DOCUMENT EXCERPT
-- START --

Pernambuco

ENTREVISTA

"Onde existe uma palmeira em pé, ali existe uma mulher", diz quebradeira de coco babaçu

Guardiãs da natureza, as quebradeiras hoje convivem com ameaça do plantio de eucalipto, como explica Maria Alaídes

Brasil de Fato | Recife (PE) |
Maria Alaídes é coordenadora-geral do Movimento Interestadual das Quebradeiras de Coco Babaçu (MIQCB) - Ingrid Barros/Casa Ninja Amazônia

Você conhece o babaçu? É uma planta da família das palmeiras, predominante no cerrado brasileiro. Dela, é possível extrair o fruto comestível que chamamos de coco babaçu e que dá origem a óleos vegetais, sabonetes, cachaças, carvão e até artesanatos.

O coco babaçu representa também a maior parte da renda de muitas mulheres trabalhadoras rurais, mais conhecidas como quebradeiras de coco. Na semana do Dia Internacional de Luta das Mulheres, o Trilhas do Nordeste foi até o Maranhão saber um pouco mais sobre a vida dessas mulheres através de Maria Alaídes, liderança quebradeira de coco e atual coordenadora geral do Movimento Interestadual das Quebradeiras de Coco Babaçu (MIQCB), que agrega os estados do Maranhão, Piauí, Pará e Tocantins. Confira os principais trechos da entrevista:

Brasil de Fato Pernambuco: Maria, Por que o trabalho de extração do babaçu é predominantemente ocupado por mulheres?

-- END --

MATERIAL
-- START --

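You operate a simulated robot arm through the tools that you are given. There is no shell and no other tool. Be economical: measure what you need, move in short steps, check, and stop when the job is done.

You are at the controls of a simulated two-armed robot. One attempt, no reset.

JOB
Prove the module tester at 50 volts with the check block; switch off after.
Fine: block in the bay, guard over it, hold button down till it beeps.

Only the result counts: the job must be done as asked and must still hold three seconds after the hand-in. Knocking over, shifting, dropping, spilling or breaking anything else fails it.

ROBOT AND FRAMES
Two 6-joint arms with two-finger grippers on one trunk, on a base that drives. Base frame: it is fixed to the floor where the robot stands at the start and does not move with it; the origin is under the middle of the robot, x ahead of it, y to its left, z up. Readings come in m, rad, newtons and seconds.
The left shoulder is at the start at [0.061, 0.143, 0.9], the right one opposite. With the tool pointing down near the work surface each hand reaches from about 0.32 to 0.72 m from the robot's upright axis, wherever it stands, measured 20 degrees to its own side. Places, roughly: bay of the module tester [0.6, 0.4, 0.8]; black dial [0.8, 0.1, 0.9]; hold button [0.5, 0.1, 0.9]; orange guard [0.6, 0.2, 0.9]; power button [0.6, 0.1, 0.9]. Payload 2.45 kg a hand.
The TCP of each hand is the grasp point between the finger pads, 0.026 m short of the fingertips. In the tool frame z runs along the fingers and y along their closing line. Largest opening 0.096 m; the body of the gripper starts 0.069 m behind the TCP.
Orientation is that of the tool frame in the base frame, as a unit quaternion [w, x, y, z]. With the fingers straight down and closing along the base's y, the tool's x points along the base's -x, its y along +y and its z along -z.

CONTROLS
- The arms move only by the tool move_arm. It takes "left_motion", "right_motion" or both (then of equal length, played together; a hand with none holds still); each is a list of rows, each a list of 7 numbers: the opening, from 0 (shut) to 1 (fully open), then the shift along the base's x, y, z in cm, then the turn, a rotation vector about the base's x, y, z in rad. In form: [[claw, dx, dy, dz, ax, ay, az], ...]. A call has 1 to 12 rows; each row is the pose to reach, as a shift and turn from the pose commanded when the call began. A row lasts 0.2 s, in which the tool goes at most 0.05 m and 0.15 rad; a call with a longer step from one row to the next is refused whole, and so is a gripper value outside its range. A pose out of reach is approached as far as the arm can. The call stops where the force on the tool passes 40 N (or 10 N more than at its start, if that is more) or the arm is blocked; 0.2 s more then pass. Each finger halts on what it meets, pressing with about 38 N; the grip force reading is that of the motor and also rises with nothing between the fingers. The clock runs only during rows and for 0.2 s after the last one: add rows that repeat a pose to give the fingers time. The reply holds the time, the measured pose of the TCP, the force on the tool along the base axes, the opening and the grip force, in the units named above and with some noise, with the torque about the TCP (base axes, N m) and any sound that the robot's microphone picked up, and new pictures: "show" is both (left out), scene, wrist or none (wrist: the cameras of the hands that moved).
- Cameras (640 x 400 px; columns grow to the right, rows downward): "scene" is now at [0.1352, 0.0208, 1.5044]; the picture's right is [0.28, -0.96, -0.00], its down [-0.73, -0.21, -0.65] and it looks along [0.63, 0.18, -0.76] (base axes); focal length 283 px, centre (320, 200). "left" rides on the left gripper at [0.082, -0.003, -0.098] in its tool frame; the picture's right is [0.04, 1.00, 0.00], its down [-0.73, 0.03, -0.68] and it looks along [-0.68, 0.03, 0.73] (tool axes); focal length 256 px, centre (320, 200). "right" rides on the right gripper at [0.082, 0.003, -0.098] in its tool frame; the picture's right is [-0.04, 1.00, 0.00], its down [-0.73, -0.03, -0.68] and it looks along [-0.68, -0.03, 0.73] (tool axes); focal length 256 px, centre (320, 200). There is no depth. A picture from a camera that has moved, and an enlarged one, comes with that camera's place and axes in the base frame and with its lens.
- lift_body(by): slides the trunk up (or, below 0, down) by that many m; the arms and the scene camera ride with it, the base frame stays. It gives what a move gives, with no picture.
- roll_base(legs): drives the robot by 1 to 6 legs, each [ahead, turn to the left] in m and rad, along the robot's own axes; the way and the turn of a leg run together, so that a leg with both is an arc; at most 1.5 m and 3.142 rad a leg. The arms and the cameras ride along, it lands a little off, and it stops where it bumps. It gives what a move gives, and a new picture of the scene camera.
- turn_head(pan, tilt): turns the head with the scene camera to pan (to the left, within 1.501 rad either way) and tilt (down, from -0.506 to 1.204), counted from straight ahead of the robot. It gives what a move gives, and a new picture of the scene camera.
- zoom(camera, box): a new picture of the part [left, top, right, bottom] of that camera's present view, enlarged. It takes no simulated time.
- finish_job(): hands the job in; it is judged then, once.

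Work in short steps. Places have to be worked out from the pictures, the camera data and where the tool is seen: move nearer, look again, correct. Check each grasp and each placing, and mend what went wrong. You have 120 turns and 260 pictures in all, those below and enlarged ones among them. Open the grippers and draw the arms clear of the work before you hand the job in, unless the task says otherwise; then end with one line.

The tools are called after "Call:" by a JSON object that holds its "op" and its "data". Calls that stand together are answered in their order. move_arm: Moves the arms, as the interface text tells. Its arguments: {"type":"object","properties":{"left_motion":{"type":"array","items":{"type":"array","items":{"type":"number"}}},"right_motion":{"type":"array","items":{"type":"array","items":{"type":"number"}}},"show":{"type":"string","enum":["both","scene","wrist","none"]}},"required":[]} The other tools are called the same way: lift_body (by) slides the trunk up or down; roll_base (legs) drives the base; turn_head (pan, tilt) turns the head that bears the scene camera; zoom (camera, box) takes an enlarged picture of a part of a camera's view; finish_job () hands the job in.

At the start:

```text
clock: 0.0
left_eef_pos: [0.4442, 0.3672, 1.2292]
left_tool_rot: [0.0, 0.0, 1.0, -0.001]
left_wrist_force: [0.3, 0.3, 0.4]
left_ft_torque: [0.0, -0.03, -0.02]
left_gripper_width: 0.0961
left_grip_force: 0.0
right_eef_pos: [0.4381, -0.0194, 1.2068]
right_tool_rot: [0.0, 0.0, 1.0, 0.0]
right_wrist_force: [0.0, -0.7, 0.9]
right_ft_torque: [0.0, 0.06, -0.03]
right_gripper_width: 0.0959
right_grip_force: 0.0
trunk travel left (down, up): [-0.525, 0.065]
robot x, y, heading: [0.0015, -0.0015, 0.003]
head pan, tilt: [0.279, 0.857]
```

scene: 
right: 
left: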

-- END --

STATED TASK
Show the exact text of the document excerpt starting from "Você conhece o" and stopping at the end of "e até artesanatos.".

RESPONSE TO THE TASK
Você conhece o babaçu? É uma planta da família das palmeiras, predominante no cerrado brasileiro. Dela, é possível extrair o fruto comestível que chamamos de coco babaçu e que dá origem a óleos vegetais, sabonetes, cachaças, carvão e até artesanatos.